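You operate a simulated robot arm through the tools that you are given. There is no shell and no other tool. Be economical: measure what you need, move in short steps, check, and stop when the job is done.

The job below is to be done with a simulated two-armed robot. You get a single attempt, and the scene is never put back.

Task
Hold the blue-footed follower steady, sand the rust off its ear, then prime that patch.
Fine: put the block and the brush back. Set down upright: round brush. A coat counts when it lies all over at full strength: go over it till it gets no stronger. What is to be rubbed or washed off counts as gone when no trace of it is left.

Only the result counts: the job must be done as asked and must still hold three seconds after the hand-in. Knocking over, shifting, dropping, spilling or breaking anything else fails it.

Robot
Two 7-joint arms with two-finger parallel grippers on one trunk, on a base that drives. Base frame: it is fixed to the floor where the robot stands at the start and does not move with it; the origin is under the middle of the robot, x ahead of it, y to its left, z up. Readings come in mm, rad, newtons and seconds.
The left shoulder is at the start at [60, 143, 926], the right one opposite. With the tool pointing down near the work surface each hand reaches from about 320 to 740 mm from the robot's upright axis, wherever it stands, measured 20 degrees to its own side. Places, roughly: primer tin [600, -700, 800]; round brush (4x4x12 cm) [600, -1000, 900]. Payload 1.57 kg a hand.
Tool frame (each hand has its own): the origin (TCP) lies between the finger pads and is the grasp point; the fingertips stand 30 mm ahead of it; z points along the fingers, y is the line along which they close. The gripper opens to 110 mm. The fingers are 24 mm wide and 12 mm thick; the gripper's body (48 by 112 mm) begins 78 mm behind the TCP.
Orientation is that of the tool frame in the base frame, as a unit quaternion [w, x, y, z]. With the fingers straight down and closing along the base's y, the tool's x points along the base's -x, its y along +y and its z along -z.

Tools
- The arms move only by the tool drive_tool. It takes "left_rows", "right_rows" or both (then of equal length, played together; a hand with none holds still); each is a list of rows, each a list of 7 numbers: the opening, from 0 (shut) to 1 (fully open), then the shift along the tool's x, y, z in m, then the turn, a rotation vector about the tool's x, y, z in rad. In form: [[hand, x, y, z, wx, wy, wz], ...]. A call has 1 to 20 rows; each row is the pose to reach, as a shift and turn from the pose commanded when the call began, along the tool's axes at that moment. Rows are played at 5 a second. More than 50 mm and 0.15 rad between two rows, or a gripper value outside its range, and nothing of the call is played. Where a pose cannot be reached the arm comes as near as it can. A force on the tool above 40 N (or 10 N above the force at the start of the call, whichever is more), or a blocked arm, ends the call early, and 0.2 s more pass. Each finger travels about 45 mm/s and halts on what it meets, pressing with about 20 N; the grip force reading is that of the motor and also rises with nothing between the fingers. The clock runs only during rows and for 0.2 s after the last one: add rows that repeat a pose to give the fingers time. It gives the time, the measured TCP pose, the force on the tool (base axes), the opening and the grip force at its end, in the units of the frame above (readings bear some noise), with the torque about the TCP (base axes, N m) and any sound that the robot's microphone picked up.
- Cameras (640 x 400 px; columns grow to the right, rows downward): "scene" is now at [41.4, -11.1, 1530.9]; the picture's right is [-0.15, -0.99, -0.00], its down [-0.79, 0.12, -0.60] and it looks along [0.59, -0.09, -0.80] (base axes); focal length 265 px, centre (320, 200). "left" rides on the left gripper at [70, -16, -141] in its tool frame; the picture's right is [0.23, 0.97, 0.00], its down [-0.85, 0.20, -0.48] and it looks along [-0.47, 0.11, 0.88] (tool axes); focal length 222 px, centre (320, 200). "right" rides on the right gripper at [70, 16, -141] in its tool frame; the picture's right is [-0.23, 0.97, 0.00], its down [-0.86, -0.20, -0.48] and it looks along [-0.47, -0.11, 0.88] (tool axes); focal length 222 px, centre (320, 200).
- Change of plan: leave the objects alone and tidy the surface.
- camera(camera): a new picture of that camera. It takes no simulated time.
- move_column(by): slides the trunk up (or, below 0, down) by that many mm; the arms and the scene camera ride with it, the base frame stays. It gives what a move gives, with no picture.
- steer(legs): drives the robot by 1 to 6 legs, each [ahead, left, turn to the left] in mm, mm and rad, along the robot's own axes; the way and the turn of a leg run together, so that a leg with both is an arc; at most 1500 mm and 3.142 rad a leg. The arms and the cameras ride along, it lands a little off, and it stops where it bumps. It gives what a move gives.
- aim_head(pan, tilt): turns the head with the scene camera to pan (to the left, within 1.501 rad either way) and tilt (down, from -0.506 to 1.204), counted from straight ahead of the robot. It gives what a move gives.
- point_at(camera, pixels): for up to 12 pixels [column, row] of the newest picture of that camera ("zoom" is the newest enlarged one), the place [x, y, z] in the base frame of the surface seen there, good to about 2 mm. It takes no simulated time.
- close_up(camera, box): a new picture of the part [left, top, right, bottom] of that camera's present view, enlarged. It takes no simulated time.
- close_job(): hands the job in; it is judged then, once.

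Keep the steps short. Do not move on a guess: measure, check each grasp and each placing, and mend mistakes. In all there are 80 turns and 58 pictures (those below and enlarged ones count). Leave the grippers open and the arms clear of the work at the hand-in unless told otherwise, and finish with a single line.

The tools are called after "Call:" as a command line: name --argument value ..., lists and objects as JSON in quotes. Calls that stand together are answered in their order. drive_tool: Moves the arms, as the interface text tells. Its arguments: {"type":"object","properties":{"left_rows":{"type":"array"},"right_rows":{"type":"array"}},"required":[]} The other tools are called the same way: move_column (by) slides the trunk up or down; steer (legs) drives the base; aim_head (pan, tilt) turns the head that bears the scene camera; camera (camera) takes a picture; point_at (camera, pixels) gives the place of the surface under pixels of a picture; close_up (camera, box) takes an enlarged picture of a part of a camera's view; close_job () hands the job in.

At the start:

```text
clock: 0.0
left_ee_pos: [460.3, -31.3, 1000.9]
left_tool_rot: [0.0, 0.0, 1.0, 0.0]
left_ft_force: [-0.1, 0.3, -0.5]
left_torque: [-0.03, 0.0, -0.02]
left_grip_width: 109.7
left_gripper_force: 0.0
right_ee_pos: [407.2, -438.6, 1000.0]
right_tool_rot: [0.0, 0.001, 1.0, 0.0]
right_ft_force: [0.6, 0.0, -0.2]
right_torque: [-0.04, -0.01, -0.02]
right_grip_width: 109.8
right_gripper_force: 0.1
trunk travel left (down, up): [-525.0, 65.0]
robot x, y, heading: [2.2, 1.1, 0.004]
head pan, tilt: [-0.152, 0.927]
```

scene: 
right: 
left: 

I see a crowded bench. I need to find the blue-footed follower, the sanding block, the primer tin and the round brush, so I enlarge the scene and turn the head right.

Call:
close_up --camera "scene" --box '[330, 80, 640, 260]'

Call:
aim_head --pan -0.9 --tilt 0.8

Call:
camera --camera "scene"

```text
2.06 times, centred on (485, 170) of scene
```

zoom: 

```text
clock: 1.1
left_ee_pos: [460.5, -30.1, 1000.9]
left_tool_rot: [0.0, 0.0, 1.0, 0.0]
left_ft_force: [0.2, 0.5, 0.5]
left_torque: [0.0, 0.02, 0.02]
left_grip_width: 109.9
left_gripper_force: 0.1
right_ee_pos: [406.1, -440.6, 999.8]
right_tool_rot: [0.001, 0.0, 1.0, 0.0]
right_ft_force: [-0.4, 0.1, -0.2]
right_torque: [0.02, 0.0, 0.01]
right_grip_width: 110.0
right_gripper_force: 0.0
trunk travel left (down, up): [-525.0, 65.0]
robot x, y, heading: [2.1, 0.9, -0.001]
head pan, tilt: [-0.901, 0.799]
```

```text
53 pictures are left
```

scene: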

----

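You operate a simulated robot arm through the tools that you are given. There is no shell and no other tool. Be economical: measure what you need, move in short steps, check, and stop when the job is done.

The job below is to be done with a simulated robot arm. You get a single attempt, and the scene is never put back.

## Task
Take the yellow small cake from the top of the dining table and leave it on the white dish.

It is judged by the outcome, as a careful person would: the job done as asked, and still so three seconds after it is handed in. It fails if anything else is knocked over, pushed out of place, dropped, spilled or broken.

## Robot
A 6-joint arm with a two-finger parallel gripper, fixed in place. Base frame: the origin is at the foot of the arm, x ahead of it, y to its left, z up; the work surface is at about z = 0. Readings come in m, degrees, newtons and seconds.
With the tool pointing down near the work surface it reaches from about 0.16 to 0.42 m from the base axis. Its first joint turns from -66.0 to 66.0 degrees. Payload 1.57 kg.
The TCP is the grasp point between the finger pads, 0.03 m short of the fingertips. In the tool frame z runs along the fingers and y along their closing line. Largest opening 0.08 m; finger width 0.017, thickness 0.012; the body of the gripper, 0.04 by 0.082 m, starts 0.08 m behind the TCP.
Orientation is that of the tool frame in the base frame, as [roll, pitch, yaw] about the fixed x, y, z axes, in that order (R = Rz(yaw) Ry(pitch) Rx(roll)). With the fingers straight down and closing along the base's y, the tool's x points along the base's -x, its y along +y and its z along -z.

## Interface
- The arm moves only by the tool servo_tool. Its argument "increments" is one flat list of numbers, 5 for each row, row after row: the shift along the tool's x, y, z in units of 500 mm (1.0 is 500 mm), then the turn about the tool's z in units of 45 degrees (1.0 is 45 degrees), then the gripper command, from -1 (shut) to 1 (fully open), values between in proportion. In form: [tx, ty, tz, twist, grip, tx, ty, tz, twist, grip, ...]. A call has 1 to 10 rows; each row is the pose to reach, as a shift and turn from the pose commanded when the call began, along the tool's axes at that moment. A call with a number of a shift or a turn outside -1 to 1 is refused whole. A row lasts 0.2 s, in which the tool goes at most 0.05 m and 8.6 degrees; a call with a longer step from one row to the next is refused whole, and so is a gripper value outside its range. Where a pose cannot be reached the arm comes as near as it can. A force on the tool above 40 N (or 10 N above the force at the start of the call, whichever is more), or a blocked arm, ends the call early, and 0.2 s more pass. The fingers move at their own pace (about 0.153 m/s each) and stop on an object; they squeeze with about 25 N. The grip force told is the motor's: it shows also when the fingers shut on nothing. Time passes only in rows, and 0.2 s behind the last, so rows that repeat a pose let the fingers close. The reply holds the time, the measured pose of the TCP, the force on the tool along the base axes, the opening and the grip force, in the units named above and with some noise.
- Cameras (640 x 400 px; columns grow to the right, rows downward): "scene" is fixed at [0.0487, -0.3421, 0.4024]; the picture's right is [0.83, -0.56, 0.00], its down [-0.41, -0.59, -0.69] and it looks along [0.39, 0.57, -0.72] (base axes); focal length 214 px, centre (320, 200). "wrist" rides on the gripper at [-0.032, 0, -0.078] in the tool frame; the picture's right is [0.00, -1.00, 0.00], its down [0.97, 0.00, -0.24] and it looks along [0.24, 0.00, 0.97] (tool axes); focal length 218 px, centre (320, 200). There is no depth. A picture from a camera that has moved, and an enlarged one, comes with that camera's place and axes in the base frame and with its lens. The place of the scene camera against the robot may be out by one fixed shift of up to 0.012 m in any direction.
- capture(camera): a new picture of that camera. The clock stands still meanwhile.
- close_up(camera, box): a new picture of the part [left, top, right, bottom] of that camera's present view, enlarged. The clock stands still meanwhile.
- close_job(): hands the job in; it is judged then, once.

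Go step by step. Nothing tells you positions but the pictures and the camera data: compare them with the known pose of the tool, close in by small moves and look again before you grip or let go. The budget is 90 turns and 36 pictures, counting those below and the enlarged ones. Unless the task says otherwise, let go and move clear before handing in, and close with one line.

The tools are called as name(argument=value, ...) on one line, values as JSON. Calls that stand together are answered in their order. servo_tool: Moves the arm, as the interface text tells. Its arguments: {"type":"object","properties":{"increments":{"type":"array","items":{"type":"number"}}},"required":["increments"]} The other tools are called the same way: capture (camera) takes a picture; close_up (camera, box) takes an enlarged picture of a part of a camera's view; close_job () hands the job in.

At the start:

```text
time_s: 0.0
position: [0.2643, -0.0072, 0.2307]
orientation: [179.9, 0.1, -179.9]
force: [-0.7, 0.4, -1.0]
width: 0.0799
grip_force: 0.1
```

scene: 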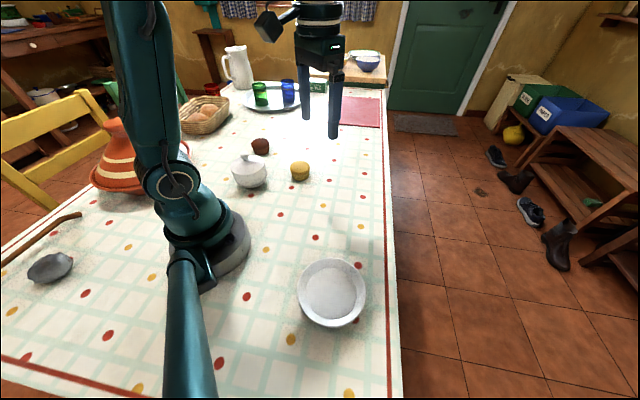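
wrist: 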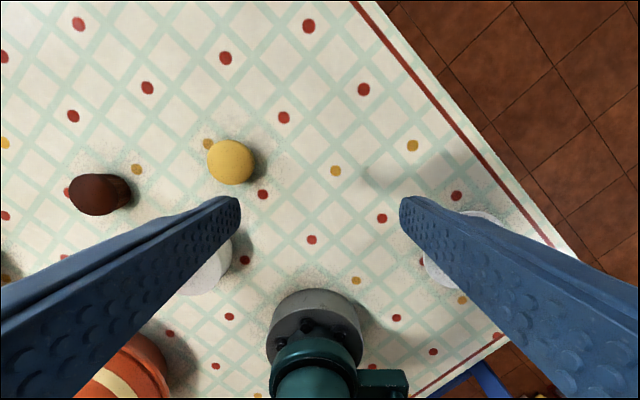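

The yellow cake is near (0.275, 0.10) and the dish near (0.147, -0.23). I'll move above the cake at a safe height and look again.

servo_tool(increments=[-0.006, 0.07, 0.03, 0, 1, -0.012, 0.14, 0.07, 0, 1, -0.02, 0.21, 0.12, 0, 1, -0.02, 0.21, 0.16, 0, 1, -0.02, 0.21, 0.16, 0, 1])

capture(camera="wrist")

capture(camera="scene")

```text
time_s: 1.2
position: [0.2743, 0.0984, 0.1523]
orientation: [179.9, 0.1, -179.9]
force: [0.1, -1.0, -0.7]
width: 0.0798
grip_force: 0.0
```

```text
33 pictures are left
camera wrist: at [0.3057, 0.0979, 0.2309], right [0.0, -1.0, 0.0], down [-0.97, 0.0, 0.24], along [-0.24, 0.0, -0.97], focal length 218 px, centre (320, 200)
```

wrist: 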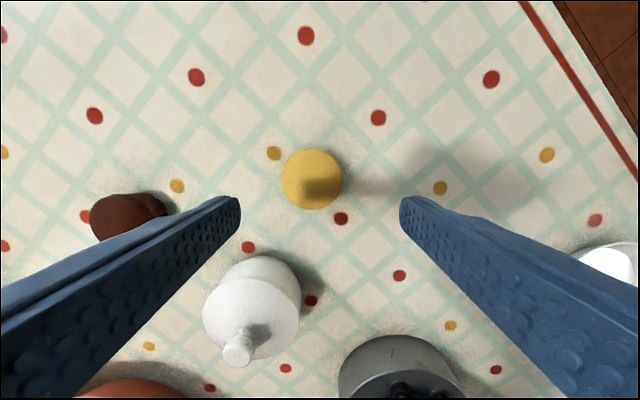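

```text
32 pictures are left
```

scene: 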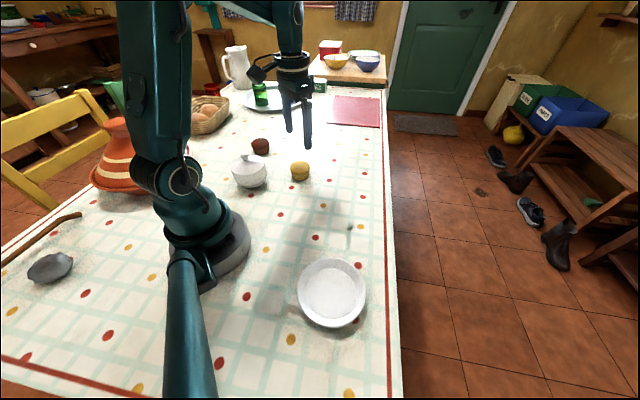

----

*Description of the task*. Select every line of the material above holding the word "present" and copy it.

*Output for this task*.
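- close_up(camera, box): a new picture of the part [left, top, right, bottom] of that camera's present view, enlarged. It takes no simulated time.
- close_up(camera, box): a new picture of the part [left, top, right, bottom] of that camera's present view, enlarged. The clock stands still meanwhile.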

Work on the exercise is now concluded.